Tag Archives: Mobius strip

A book recommendation, not a review

My first encounter with a topology textbook was not a happy one. I was in grad school knowing I’d leave in a few months to start med school and with plenty of time on my hands and enough money to do what I wanted. I’d always liked math and had taken calculus, including advanced and differential equations in college. Grad school and quantum mechanics meant more differential equations, series solutions of same, matrices, eigenvectors and eigenvalues, etc. etc. I liked the stuff. So I’d heard topology was cool — Mobius strips, Klein bottles, wormholes (from John Wheeler) etc. etc.
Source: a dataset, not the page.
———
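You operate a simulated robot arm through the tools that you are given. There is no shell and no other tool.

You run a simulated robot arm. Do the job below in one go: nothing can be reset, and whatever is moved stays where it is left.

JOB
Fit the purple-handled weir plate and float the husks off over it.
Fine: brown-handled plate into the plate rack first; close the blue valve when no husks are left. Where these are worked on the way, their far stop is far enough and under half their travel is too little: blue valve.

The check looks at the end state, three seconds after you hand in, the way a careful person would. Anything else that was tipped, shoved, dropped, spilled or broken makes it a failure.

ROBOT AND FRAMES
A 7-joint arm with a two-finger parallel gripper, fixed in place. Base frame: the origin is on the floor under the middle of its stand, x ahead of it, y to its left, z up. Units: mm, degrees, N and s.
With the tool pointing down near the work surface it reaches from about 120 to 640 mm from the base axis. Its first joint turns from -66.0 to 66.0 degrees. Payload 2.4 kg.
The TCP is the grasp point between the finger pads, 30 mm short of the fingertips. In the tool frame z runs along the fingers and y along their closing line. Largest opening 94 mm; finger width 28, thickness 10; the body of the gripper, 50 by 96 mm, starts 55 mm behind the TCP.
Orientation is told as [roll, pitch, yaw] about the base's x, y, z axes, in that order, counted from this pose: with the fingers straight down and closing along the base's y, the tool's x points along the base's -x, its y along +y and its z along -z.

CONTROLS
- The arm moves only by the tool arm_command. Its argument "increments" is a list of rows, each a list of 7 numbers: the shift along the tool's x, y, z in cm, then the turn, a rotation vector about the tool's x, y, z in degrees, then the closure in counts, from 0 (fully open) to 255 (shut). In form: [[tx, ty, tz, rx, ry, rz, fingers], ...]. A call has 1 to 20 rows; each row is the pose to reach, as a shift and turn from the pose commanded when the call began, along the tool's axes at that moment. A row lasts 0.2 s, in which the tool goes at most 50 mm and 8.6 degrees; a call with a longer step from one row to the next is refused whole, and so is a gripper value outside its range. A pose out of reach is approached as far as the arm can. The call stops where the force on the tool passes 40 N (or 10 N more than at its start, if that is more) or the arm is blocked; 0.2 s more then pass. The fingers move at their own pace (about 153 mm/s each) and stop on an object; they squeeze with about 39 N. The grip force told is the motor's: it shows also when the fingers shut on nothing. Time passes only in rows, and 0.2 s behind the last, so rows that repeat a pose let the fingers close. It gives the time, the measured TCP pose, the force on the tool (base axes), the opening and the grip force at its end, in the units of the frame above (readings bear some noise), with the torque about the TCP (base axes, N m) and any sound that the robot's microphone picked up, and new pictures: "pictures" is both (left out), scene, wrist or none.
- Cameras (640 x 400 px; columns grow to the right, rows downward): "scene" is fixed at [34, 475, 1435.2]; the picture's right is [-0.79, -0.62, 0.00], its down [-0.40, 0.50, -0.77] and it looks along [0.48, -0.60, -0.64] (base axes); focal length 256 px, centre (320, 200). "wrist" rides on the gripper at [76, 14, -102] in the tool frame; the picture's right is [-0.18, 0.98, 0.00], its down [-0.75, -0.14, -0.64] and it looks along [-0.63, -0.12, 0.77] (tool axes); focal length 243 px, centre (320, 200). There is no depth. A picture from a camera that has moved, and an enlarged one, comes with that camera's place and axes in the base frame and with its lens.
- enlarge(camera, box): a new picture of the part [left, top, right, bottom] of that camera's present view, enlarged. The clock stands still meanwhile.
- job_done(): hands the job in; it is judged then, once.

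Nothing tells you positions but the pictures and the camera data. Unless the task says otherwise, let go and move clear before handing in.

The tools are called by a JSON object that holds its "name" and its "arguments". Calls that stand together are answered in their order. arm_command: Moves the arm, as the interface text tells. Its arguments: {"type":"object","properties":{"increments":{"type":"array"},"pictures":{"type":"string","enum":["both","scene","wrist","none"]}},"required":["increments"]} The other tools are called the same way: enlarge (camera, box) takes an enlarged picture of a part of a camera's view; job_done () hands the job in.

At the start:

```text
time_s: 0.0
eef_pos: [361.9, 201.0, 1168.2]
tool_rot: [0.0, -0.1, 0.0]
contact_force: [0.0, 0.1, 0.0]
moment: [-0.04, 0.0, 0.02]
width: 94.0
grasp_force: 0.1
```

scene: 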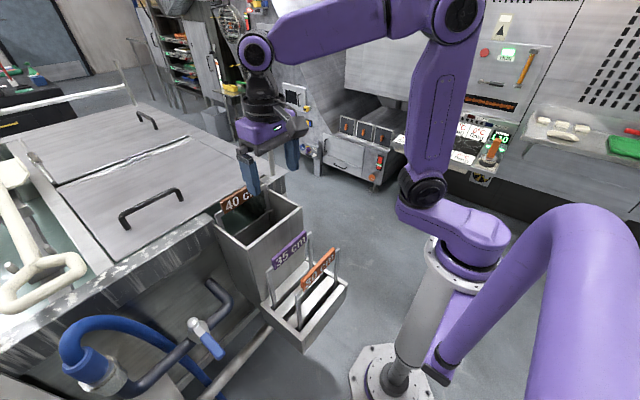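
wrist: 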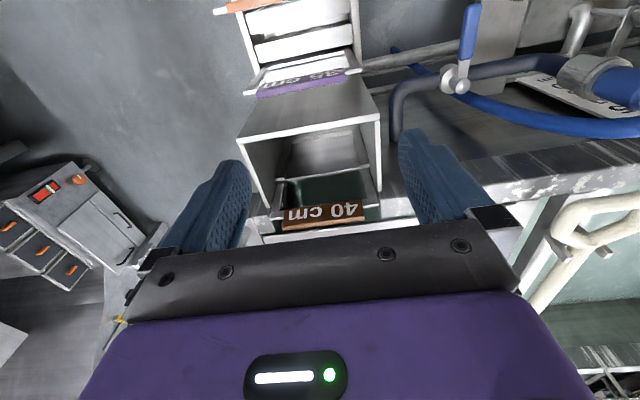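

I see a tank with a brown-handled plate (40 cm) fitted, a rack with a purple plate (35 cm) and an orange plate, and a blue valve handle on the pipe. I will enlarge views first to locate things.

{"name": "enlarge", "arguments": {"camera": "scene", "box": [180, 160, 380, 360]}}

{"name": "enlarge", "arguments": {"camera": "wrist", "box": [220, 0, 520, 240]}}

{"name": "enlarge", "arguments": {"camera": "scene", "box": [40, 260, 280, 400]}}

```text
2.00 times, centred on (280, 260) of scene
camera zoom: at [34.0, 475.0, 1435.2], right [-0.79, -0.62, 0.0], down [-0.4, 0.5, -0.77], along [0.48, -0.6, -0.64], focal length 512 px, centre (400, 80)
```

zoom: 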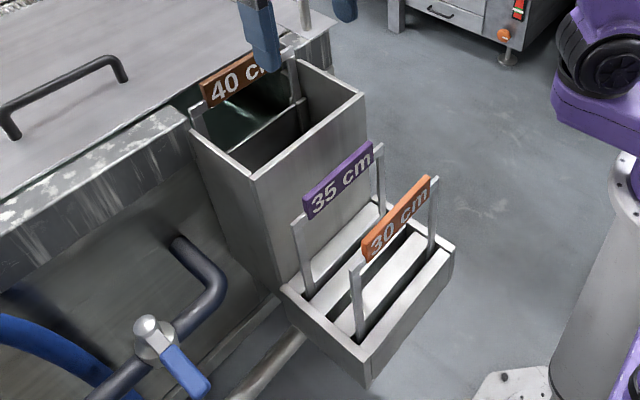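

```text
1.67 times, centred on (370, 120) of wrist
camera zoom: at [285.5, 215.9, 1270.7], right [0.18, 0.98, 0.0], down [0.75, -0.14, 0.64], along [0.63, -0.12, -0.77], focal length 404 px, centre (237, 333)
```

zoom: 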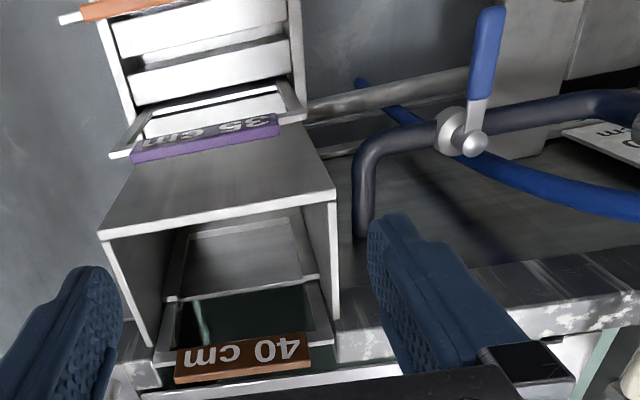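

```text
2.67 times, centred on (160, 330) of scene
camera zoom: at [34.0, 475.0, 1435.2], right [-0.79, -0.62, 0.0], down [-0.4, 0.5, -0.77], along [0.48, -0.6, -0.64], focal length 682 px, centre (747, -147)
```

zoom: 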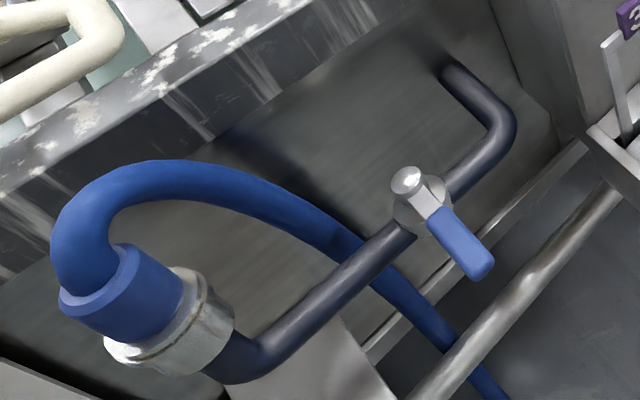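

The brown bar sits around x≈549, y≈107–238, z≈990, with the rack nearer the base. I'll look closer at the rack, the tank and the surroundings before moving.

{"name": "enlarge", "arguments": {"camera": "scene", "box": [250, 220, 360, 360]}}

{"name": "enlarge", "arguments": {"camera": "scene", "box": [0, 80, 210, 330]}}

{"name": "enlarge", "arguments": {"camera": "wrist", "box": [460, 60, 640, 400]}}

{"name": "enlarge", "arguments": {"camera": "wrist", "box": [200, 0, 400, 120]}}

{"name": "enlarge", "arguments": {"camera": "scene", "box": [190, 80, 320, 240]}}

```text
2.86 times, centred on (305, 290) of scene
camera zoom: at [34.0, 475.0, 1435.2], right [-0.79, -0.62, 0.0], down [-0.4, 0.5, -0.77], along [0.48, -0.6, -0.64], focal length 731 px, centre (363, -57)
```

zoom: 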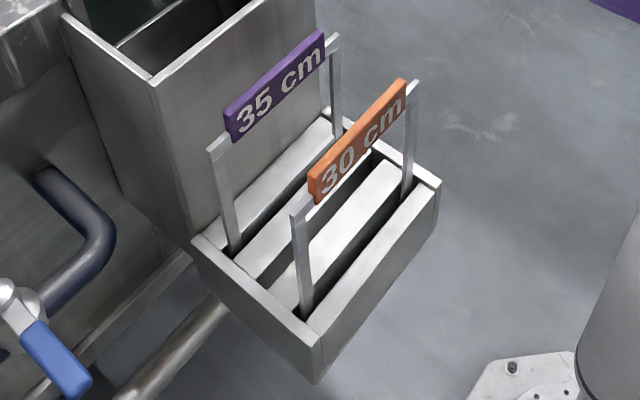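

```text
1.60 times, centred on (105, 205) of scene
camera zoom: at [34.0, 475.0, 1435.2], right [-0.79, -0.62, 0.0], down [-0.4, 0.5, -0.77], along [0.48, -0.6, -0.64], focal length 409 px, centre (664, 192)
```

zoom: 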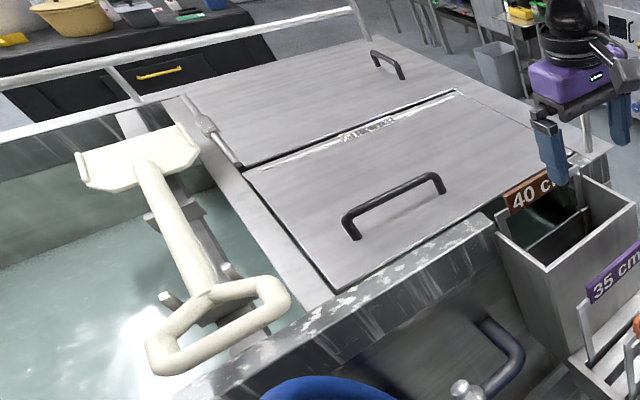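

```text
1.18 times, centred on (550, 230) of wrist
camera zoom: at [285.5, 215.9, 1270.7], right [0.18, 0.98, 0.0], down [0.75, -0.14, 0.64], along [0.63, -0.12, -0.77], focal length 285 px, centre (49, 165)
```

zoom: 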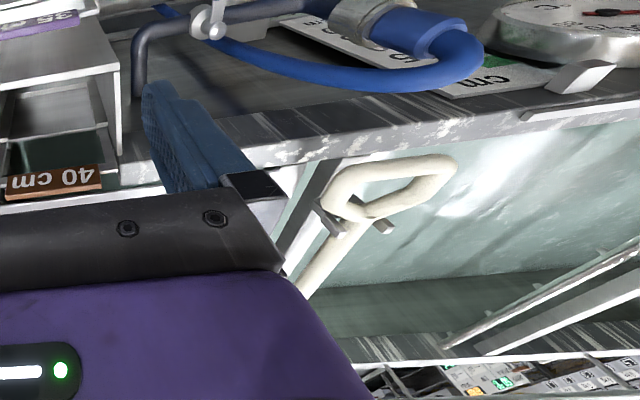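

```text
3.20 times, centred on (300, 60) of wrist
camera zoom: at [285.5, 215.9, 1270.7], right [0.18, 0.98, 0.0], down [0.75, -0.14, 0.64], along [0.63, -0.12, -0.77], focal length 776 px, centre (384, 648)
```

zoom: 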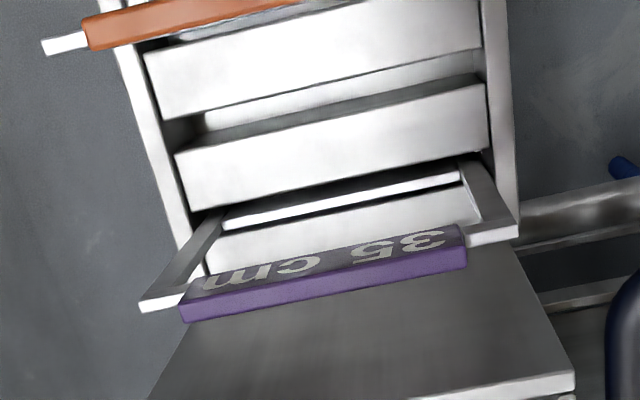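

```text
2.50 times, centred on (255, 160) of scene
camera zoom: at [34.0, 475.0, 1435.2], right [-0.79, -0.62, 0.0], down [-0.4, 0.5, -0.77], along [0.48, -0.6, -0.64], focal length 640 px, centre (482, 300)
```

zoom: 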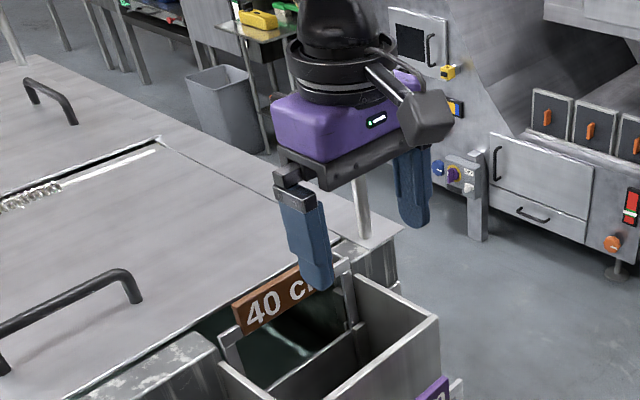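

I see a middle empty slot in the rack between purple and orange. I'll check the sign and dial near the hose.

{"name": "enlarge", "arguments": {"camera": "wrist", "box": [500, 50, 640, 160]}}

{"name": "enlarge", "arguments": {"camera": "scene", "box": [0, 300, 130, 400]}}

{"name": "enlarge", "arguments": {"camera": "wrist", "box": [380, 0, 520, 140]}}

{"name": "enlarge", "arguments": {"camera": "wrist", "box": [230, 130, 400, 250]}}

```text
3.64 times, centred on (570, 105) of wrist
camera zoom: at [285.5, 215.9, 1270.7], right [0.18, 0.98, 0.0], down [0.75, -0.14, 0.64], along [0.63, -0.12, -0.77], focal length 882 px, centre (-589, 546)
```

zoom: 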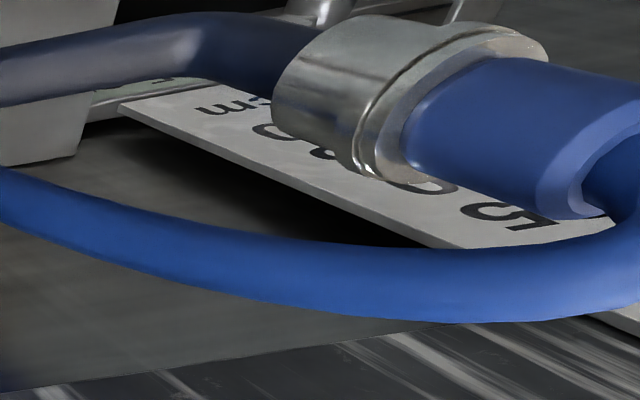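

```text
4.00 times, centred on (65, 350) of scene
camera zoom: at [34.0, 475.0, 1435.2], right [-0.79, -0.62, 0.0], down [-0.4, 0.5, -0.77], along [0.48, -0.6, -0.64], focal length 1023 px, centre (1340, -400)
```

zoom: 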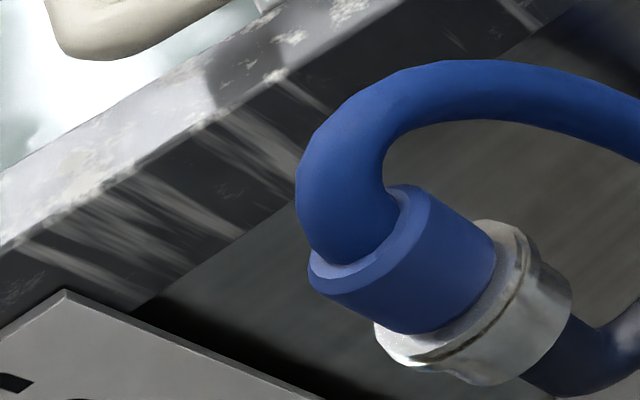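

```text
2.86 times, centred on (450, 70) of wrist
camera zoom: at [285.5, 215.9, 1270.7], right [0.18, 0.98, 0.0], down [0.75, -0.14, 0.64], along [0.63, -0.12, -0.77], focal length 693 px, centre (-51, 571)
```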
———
So I opened a topology book to find on page 1

A topology is a set with certain selected subsets called open sets satisfying two conditions
l. The union of any number of open sets is an open set
2. The intersection of a finite number of open sets is an open set

Say what?

In an effort to help, on page two the book provided another definition

A topology is a set with certain selected subsets called closed sets satisfying two conditions
l. The union of a finite number number of closed sets is a closed set
2. The intersection of any number of closed sets is a closed set

Ghastly. No motivation. No idea where the definitions came from or how they could be applied.

Which brings me to ‘An Introduction to Algebraic Topology” by Andrew H. Wallace. I recommend it highly, even though algebraic topology is just a branch of topology and fairly specialized at that.

Why?

Because in a wonderful, leisurely and discursive fashion, he starts out with the intuitive concept of nearness, applying it to to classic analytic geometry of the plane. He then moves on to continuous functions from one plane to another explaining why they must preserve nearness. Then he abstracts what nearness must mean in terms of the classic pythagorean distance function. Topological spaces are first defined in terms of nearness and neighborhoods, and only after 18 pages does he define open sets in terms of neighborhoods. It’s a wonderful exposition, explaining why open sets must have the properties they have. He doesn’t even get to algebraic topology until p. 62, explaining point set topological notions such as connectedness, compactness, homeomorphisms etc. etc. along the way.

This is a recommendation not a review because, I’ve not read the whole thing. But it’s a great explanation for why the definitions in topology must be the way they are.

It won’t set you back much — I paid. $12.95 for the Dover edition (not sure when).